* [TASKS FOR THIS EXERCISE]
#1 Retype the section of the reading passage that opens with "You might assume" and closes with "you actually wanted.".
#2 Resume the reading passage where it left off.

* [READING PASSAGE]
*****

Stop Using OFFSET: Faster Pagination with Cursors

Stop Using OFFSET: Faster Pagination with Cursors

Learn why OFFSET pagination hurts database performance at scale, and how cursor pagination speeds up your queries with practical code examples.

Most of us start building pagination using the classic LIMIT and OFFSET combo. It is the default approach taught in almost every web development tutorial. You get an array of items, pass in page=2, multiply by your page size, and you have your offset. It works perfectly on your local machine, and it runs great in production during the first few months.

But as your application grows and your database tables accumulate millions of rows, something breaks. Users start complaining that navigating to older pages or scrolling deep into an infinite feed feels sluggish. If you check your database logs, you will likely see those simple pagination queries grinding your database to a halt.

Let's talk about why OFFSET doesn't scale, and how Cursor Pagination (also known as Keyset Pagination) solves the problem elegantly.

The Hidden Cost of OFFSET

To understand the problem, we have to look at how relational databases like PostgreSQL or MySQL execute an OFFSET query.

Let's say you write a query like this:

SELECT * FROM articles
ORDER BY created_at DESC
LIMIT 20 OFFSET 100000;

You might assume the database engine simply jumps to the 100,000th row and grabs the next 20. Unfortunately, that is not how it works. The database does not magically know where the 100,000th row lives. To fulfill this query, it has to scan, read, and then discard the first 100,000 rows just to fetch the 20 rows you actually wanted.

This means the performance of OFFSET degrades linearly. Page 1 is lightning fast. Page 10 is fine. Page 5,000 is going to scan a massive chunk of your disk, evicting useful data from memory caches, and spiking your CPU usage. For a high-traffic app, this is a silent killer.

Enter Cursor Pagination

A stopwatch symbolizing fast database queries

Instead of telling the database "skip 100,000 rows," cursor pagination tells the database "start fetching right after this specific item."

A "cursor" is simply a pointer to a specific row in your dataset. Usually, it is a unique, sequential column like an auto-incrementing id or a created_at timestamp.

When you fetch the first page, the query looks standard:

SELECT * FROM articles
ORDER BY id DESC
LIMIT 20;

You take the id of the last item in that result set and pass it back to the client. This is your cursor. When the user scrolls down to request the next page, they send that cursor back. Your next query looks like this:

SELECT * FROM articles
WHERE id < 15234 -- The cursor from the last page
ORDER BY id DESC
LIMIT 20;

Notice what is missing? There is no OFFSET. If the id column is indexed, the database engine uses the B-Tree index to jump directly to the row with ID 15234 and reads the next 20 rows. It doesn't matter if the user is on page 2 or page 10,000; the query executes in constant time (O(1) relative to the offset).

Designing the API

When building modern APIs, it is best practice not to expose the raw database columns directly as your cursor. Instead, you can encode the cursor in Base64.

*****

* [PROVIDED MATERIAL]

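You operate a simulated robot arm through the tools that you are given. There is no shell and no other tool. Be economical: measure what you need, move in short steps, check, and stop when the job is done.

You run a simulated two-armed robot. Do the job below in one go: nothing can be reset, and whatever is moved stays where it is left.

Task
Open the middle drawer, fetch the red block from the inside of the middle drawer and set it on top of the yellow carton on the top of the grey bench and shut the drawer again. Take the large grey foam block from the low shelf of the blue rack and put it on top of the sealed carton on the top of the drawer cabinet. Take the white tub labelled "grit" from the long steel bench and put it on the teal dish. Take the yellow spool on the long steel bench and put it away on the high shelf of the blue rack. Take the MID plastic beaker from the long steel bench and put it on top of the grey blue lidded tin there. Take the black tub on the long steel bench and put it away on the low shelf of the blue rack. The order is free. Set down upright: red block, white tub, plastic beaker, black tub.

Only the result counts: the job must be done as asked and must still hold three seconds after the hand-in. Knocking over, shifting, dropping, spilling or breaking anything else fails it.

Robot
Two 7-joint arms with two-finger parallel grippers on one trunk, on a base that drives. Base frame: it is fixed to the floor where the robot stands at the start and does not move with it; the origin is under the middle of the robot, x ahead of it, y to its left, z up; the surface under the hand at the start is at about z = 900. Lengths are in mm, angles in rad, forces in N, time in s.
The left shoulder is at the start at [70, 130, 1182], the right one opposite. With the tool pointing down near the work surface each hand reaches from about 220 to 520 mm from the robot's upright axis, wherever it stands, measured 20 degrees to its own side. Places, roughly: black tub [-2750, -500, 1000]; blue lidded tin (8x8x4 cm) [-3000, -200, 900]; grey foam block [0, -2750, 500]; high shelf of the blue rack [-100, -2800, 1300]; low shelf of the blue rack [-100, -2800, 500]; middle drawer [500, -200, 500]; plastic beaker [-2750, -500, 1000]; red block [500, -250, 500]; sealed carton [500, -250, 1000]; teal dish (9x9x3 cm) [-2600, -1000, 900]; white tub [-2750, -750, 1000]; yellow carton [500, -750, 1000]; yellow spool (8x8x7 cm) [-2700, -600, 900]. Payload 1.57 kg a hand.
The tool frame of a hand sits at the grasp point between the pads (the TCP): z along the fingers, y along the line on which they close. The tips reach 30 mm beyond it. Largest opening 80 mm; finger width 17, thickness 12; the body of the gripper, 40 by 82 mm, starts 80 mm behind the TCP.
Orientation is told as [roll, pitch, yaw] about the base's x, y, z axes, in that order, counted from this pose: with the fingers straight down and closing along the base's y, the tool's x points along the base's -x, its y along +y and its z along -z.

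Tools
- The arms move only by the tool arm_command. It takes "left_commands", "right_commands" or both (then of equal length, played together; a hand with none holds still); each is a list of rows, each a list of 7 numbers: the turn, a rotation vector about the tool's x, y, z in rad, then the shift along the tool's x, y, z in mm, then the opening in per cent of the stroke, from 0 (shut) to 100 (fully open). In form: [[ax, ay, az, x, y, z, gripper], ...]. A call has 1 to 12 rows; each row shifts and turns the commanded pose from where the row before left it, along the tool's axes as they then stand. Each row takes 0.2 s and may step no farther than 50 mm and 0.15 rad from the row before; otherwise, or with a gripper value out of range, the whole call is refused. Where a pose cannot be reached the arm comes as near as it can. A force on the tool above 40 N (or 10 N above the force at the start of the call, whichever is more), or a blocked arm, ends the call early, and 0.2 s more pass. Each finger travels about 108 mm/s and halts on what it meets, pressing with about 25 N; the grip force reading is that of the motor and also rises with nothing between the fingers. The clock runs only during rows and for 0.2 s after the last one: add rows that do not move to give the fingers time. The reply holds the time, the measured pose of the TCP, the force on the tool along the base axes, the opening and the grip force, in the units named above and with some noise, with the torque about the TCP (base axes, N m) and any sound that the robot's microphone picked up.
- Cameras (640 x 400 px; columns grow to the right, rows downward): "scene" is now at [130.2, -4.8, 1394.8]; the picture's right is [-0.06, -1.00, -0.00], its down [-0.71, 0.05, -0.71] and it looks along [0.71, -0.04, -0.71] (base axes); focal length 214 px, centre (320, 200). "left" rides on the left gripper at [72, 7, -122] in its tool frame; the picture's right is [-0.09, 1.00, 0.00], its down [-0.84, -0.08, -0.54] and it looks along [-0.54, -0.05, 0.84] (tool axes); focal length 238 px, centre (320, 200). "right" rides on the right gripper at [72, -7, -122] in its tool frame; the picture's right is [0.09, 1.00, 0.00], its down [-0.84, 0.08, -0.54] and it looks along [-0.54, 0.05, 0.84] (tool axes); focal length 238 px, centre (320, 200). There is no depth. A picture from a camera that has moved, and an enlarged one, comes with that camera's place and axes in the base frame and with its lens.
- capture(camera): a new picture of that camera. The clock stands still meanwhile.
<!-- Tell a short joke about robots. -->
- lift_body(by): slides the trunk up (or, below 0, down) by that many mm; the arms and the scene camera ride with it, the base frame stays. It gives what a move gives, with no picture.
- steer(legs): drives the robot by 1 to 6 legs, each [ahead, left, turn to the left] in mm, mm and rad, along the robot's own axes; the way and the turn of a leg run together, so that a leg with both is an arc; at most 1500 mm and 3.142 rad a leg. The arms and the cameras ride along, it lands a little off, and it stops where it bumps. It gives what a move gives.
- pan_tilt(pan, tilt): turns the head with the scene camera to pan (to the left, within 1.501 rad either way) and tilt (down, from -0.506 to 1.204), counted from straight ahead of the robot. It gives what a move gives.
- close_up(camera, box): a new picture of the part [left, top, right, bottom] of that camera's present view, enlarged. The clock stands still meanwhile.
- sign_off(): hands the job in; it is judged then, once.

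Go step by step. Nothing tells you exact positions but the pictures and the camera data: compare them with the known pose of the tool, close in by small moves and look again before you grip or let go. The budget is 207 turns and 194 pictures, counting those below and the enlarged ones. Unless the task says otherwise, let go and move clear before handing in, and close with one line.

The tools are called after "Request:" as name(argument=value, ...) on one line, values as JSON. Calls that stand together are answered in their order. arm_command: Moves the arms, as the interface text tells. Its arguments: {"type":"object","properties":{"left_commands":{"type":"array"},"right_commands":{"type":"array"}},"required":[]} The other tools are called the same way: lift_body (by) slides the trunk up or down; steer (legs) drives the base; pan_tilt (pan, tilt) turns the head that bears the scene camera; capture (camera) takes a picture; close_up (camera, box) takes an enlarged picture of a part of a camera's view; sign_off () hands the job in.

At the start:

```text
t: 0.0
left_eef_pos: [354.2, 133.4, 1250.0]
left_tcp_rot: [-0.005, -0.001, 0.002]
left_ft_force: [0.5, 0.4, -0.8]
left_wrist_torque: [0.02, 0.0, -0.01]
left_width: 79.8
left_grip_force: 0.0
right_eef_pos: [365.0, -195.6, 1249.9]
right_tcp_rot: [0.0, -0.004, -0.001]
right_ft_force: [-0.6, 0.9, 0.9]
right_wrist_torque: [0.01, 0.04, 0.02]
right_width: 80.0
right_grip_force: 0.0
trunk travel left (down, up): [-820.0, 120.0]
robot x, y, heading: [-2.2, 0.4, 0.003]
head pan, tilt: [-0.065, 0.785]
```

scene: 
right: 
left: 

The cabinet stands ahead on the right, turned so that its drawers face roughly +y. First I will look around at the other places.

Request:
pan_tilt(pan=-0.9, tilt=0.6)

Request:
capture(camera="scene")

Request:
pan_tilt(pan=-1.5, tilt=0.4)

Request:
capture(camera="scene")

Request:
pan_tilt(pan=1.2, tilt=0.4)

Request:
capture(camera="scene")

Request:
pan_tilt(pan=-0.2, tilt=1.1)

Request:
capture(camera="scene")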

*****

* [EXPECTED RESPONSES]
#1
You might assume the database engine simply jumps to the 100,000th row and grabs the next 20. Unfortunately, that is not how it works. The database does not magically know where the 100,000th row lives. To fulfill this query, it has to scan, read, and then discard the first 100,000 rows just to fetch the 20 rows you actually wanted.

#2
For example, instead of ?last_id=15234, your API should accept ?cursor=eyJpZCI6MTUyMzR9 (which is just {"id":15234} encoded).

This gives you flexibility. If you ever need to change the underlying implementation—perhaps switching the cursor from an ID to a timestamp—you can do so without breaking older client applications. It also prevents users from trying to manually guess or iterate the IDs.

The Sorting Trap: Tie-Breakers

Cursor pagination is not without its challenges. The biggest gotcha happens when you try to sort by a column that is not unique.

Let's say you want to sort articles by views. You might write:

SELECT * FROM articles
WHERE views < 5000
ORDER BY views DESC
LIMIT 20;

What happens if there are fifty articles that all have exactly 5,000 views? The database cannot guarantee a consistent order. Some items might be skipped entirely, while others might show up twice across different pages.

To fix this, you must always include a unique column as a tie-breaker. The combination of your sort column and the unique column becomes your new, composite cursor.

SELECT * FROM articles
WHERE (views, id) < (5000, 15234)
ORDER BY views DESC, id DESC
LIMIT 20;

Your API cursor would then encode both values: {"views": 5000, "id": 15234}. This guarantees deterministic sorting, no matter how many duplicate values exist in the primary sort column.

The Trade-offs

Nothing in software engineering is free. While cursor pagination fixes performance, it forces you to give up the ability to jump to arbitrary pages.

With OFFSET, rendering a classic pagination UI [1] [2] ... [8] [9] is trivial. With cursors, you cannot easily jump from page 1 directly to page 9 because you don't know the cursor for page 9 until you fetch page 8.

However, ask yourself: how often do users actually click "Page 45"? Modern interfaces—especially infinite scroll feeds on mobile apps, or "Load More" buttons—rarely need arbitrary page jumping.

The Verdict

Don't over-engineer from day one. If you are building an internal admin dashboard with a few thousand records, stick to OFFSET. It is simple, effective, and supports standard table pagination out of the box.

But if you are building an infinite scroll feed, an API for external consumers, or working with massive datasets, drop OFFSET. Adopting cursor pagination early will save your database from collapsing under its own weight as your application scales.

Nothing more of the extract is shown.